§ Recorded data:
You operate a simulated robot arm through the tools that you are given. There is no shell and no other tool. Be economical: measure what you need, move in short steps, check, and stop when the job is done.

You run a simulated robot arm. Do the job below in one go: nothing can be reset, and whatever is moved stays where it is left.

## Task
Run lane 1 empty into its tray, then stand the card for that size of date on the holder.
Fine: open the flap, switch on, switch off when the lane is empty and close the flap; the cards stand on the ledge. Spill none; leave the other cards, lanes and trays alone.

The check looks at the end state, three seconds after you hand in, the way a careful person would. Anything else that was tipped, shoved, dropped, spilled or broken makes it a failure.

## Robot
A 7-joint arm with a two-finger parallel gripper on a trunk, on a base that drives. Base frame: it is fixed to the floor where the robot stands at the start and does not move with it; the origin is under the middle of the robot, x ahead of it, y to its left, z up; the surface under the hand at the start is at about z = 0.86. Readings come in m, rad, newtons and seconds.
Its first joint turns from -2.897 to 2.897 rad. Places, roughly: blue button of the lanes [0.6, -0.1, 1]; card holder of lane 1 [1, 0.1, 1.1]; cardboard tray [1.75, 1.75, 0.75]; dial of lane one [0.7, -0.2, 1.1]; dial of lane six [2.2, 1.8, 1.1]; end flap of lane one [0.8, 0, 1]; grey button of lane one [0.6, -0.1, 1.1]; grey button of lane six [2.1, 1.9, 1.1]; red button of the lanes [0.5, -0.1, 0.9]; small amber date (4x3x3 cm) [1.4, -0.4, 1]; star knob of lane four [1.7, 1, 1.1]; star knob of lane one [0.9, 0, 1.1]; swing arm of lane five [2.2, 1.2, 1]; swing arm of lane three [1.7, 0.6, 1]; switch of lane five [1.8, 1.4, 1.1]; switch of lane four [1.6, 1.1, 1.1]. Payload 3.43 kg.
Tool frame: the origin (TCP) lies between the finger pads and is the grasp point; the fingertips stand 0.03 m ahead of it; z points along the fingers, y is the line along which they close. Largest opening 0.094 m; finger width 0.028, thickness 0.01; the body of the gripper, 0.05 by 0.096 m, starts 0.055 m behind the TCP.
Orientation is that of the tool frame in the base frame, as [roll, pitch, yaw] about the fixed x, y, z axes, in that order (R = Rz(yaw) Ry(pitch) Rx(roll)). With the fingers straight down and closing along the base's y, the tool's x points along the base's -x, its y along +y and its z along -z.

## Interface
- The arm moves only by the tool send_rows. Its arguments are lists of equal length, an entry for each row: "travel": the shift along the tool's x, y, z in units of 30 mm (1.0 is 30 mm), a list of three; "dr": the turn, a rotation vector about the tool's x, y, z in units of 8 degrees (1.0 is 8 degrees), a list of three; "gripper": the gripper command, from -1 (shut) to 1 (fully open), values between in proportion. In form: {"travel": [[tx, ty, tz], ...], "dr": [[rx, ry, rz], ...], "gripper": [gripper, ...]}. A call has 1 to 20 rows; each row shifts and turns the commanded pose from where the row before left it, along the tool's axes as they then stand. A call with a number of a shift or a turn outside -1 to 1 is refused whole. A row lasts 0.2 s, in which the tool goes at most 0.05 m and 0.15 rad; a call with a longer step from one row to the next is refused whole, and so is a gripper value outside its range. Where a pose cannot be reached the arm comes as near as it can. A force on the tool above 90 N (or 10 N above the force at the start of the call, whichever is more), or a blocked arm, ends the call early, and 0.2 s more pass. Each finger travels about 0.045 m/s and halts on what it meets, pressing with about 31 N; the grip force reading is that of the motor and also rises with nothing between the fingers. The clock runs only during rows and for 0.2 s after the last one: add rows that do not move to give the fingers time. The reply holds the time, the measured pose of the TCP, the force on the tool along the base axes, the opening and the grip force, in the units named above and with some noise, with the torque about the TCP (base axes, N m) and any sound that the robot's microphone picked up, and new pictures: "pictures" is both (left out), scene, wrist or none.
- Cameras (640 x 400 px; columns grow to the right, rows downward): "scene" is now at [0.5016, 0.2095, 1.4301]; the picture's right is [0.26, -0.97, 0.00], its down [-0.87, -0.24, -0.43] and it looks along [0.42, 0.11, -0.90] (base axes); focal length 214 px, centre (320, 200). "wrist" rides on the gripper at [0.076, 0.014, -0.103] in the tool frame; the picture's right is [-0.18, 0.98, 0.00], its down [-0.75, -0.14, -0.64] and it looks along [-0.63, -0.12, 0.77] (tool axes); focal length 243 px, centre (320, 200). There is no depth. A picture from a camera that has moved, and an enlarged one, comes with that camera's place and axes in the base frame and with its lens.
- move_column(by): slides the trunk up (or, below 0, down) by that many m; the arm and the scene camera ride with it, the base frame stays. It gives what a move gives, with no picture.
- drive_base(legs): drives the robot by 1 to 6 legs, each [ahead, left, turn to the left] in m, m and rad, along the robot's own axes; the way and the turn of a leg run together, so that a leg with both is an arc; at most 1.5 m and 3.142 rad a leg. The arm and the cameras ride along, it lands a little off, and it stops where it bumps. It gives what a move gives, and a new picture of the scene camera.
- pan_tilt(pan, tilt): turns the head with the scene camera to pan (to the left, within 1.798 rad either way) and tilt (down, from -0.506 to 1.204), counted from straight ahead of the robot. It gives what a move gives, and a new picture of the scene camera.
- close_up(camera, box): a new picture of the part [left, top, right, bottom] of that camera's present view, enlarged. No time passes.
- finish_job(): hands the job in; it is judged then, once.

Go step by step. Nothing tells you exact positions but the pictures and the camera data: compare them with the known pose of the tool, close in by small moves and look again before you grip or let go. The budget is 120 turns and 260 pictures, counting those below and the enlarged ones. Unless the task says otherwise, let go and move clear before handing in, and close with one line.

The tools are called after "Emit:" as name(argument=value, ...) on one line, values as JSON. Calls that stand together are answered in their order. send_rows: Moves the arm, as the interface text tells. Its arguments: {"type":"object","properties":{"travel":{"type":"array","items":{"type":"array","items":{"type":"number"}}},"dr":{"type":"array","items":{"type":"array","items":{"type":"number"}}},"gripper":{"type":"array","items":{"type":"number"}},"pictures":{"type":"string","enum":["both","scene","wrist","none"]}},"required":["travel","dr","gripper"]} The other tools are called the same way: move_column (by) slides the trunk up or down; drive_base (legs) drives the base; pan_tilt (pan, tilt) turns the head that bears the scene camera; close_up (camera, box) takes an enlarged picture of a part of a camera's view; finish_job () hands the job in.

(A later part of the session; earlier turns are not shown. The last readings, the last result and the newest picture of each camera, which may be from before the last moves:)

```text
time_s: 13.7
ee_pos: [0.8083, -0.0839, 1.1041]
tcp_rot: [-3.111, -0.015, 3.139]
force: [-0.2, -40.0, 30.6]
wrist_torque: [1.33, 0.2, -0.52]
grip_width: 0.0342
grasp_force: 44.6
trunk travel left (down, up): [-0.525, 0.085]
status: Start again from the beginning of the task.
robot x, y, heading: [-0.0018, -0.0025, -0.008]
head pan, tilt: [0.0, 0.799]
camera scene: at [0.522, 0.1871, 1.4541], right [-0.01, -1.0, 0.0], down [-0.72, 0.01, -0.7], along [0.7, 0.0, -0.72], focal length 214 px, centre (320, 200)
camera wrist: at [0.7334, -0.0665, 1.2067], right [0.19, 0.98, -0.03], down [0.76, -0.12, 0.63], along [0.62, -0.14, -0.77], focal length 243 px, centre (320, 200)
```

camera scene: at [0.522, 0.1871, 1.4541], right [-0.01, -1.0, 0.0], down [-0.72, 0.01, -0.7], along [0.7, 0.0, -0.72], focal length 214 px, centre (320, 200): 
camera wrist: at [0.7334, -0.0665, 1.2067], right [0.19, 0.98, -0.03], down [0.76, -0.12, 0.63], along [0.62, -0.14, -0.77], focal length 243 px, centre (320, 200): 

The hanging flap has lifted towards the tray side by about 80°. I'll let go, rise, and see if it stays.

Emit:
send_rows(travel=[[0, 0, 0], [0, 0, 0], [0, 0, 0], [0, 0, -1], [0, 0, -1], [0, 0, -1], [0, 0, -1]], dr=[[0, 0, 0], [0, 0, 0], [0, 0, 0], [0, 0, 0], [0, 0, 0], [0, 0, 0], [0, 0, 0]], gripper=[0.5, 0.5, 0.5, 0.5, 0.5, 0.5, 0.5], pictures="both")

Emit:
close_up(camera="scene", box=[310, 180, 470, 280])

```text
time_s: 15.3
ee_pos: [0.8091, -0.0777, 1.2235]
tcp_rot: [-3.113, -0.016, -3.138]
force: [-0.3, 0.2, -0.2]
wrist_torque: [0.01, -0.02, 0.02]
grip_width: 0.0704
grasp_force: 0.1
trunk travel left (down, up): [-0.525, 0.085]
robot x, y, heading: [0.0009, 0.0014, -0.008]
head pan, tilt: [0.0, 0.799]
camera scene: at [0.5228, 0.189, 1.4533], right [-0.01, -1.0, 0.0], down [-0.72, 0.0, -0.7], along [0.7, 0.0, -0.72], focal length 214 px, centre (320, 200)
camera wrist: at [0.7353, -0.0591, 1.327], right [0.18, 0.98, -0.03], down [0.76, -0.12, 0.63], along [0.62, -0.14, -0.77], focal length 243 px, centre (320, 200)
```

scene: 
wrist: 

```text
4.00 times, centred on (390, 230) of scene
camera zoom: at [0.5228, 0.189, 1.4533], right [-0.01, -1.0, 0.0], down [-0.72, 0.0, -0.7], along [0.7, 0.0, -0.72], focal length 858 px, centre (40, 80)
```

§ The exercise:
Only lines with the word "empty" should be collected from the material.

§ Written reply:
Run lane 1 empty into its tray, then stand the card for that size of date on the holder.
Fine: open the flap, switch on, switch off when the lane is empty and close the flap; the cards stand on the ledge. Spill none; leave the other cards, lanes and trays alone.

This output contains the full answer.